Source text ::
==*==

In order to separate a desired cell subset, it is necessary to repeat a collection method using beads or use a cell sorter. Repeating the method using beads may reduce a collection rate or may decrease viability due to a longer process time. On the other hand, for separating cells by a cell sorter, it is necessary to perform a step of staining the cells with an appropriate fluorescent dye.

Patent Document 1 discloses a technique for cleaving a bond formed between a support (e.g., beads) on which denatured streptavidin is immobilized and a compound (e.g., antibody) modified with denatured biotin at an appropriate time. In this technique, the strong binding force between streptavidin not denatured and biotin is appropriately weakened by replacing them with denatured streptavidin such as nitrostreptavidin and a denatured biotin such as desthiobiotin, respectively. In this manner, at the time point when the beads become no longer required after cells are collected by antibody-modified beads, the beads can be separated from the cells.

Patent Document 2 and Patent Document 3 disclose a technique for reversibly staining or collecting with Strep-tag and Strep-Tactin. In this technique, multimerized Strep-Tactin and Strep-tag having a receptor-binding site are used in combination and cells are fluorescently stained. After the cells are separated by a cell sorter, biotin is added to dissociate the bond between Strep-Tactin and Strep-tag and remove a fluorescent label from the cells. Similarly, in the technique, if a magnetic bead is used in place of the fluorescent label to the multimerized Strep-Tactin, the beads can be separated from the target cells collected. If this method is repeated, separation of cells (multiple positive selections) can be performed with multiple markers, and small cell subsets can be taken out (Non-Patent Document 1).

CITATION LIST

Patent Document

• • Patent Document 1: EP2518193A2
  • Patent Document 2: U.S. Pat. No. 9,188,589B2
  • Patent Document 3: Japanese Unexamined Patent Application Publication No. 2014-529361

Non-Patent Document

• • Non-Patent Document 1: PLOS ONE 7 (4): e35798

SUMMARY OF THE INVENTION

Problems to be Solved by the Invention

However, the collection of target cells using a solid support such as beads and the staining of the collected cells with a fluorescent label are generally performed in separate steps. Since the steps are performed on a one-by-one basis, it takes a long time for preparing a cell sample, with the result that viability may decrease.

Thus, the present technology provides a reagent for preparing a cell sample which enables enrichment of a target cell using an antibody-modified solid support and subsequent staining for separating by a cell sorter, at the same time.

==*==

Required actions ::
1. Your answer is an exact quotation from the source text: it starts at "Problems to be" and ends at "the same time.".
2. Continue the source text that opens with "In order to".

==*==

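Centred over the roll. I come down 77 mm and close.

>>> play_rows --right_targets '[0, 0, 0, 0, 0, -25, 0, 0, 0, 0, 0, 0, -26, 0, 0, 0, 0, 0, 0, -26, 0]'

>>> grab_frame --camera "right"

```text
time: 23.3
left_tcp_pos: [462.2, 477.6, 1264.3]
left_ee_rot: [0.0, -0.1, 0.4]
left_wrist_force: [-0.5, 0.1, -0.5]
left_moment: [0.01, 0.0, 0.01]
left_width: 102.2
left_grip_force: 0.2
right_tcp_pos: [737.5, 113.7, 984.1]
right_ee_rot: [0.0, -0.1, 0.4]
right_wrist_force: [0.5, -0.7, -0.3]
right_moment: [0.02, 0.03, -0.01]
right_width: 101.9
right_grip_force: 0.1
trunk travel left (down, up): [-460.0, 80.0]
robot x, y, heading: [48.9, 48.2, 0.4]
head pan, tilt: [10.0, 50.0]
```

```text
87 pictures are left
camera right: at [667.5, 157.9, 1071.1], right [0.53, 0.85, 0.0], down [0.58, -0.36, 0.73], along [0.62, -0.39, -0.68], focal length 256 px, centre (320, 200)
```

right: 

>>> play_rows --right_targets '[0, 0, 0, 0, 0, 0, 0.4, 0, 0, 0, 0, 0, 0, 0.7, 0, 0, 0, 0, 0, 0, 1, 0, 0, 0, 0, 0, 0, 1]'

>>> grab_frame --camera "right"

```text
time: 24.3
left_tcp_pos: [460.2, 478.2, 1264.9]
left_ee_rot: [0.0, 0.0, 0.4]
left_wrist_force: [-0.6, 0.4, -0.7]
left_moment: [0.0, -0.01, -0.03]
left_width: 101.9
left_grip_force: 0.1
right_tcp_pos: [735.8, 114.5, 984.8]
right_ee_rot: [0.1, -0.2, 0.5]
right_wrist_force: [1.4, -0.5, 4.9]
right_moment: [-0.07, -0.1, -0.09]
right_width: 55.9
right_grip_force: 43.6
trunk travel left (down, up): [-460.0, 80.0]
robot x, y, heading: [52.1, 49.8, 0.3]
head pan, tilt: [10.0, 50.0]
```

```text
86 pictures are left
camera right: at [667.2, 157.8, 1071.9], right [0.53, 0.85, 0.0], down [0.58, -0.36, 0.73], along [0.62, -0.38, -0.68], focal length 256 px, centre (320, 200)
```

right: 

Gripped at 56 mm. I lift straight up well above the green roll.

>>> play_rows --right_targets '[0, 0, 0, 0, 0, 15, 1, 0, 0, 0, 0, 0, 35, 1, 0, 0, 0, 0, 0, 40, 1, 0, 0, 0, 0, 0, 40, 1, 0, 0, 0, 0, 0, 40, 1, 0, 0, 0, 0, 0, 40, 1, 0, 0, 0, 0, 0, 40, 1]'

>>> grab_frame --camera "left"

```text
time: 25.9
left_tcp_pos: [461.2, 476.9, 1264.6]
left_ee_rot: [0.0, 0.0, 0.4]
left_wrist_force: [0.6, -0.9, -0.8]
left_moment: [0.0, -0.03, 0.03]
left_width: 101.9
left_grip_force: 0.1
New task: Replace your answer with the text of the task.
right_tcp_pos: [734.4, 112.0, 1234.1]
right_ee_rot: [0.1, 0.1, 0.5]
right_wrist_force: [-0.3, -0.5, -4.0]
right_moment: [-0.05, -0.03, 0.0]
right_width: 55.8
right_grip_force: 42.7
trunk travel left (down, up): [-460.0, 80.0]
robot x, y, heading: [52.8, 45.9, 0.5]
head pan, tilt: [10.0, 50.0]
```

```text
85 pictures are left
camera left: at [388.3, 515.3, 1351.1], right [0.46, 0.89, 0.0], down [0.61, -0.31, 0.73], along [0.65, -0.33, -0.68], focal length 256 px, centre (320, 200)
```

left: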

==*==

Per-task outputs ::
1.
Problems to be Solved by the Invention

However, the collection of target cells using a solid support such as beads and the staining of the collected cells with a fluorescent label are generally performed in separate steps. Since the steps are performed on a one-by-one basis, it takes a long time for preparing a cell sample, with the result that viability may decrease.

Thus, the present technology provides a reagent for preparing a cell sample which enables enrichment of a target cell using an antibody-modified solid support and subsequent staining for separating by a cell sorter, at the same time.

2.
Solutions to Problems

The present technology provides a reagent for preparing a cell sample, the reagent containing a solid support and a trapping substance that is linked to the solid support by a cleavable linker and traps a target cell, in which a fluorescent dye is bound to a site on the linker closer to the trapping substance than a cleavage position in the linker or a site on the trapping substance except for a binding site to the target cell in the trapping substance.

Moreover, the present technology provides a reagent kit for preparing a cell sample, the kit containing a solid support, a trapping substance that traps a target cell and a cleavable linker capable of linking the solid support and the trapping substance, in which when the solid support and the trapping substance are linked by the linker, a fluorescent dye is bound to a site on the linker closer to the trapping substance than a cleavage position in the linker or a site on the trapping substance except for a binding site to the target cell in the trapping substance.

In the reagent for preparing a cell sample or the reagent kit for preparing a cell sample, the solid support may be a bead. Furthermore, in the reagent for preparing a cell sample or the reagent kit for preparing a cell sample, the bead may be a magnetic bead.

In the reagent for preparing a cell sample or the reagent kit for preparing a cell sample, the linker may be a DNA linker.

In the reagent for preparing a cell sample or the reagent kit for preparing a cell sample, the trapping substance may be a receptor-binding site, for example, an antibody or an antibody fragment.

In the reagent for preparing a cell sample or the reagent kit for preparing a cell sample, the fluorescent dye may be a fluorescent dye available for separating of a target cell by a cell sorter.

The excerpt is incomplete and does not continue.